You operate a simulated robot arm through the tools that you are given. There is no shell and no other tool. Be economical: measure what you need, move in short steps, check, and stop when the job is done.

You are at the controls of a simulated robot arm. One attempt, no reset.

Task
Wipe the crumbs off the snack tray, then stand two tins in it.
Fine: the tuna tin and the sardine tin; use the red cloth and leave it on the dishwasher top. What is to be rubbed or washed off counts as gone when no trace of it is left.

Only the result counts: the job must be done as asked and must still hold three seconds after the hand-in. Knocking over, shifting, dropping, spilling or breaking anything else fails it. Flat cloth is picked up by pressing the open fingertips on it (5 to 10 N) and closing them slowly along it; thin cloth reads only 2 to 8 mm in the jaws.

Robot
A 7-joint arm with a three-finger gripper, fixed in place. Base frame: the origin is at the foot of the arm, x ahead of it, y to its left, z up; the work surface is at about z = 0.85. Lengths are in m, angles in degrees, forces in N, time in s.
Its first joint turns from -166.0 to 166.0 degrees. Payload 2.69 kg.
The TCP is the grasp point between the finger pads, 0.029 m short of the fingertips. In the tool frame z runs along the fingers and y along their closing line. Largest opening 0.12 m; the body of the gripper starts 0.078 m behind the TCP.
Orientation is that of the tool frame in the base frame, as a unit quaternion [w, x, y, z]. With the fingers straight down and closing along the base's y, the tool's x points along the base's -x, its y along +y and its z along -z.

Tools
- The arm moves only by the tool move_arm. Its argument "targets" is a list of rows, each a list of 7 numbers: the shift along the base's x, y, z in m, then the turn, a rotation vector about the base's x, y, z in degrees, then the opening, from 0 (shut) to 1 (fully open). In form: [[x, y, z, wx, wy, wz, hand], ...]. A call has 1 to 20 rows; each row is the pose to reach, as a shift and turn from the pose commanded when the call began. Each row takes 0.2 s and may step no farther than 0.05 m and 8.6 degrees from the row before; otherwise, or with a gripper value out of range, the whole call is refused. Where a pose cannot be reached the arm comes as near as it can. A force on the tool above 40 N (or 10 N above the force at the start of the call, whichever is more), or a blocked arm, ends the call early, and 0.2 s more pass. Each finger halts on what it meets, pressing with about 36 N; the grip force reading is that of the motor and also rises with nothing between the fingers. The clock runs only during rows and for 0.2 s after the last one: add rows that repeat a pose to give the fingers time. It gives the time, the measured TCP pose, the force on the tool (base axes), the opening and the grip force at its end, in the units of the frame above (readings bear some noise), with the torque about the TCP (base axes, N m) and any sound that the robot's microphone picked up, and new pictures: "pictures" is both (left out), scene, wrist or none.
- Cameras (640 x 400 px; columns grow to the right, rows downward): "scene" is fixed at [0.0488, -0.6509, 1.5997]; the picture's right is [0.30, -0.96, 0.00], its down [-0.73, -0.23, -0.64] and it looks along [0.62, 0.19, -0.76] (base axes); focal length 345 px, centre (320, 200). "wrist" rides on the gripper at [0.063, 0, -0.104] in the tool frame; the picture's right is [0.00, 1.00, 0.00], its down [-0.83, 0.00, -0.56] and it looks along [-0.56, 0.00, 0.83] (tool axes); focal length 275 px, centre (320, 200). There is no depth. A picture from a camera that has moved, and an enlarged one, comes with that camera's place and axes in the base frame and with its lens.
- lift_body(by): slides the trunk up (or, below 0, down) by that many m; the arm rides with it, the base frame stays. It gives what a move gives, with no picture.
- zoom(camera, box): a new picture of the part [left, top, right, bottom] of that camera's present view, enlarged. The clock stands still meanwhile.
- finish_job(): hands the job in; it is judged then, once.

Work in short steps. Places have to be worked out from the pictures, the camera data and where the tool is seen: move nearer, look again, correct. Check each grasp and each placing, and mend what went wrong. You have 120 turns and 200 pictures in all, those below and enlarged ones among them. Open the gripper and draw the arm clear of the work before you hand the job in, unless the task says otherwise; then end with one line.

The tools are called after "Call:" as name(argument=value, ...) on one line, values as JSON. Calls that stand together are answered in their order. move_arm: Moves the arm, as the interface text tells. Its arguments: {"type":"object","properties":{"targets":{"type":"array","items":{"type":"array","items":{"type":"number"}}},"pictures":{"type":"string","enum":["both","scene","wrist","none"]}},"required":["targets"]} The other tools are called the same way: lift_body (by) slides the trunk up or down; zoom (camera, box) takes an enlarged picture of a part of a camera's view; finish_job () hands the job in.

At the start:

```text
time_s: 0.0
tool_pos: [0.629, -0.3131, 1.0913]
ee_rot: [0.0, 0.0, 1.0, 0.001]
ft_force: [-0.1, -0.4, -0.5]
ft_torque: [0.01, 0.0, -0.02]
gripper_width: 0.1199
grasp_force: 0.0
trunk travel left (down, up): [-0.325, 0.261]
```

WHAT IS REQUIRED – Will you return exactly the lines above from the one with "You are at the" down to the one with "Wipe the crumbs", counting both as part of the range?

REPLY TO THE TASK –
You are at the controls of a simulated robot arm. One attempt, no reset.

Task
Wipe the crumbs off the snack tray, then stand two tins in it.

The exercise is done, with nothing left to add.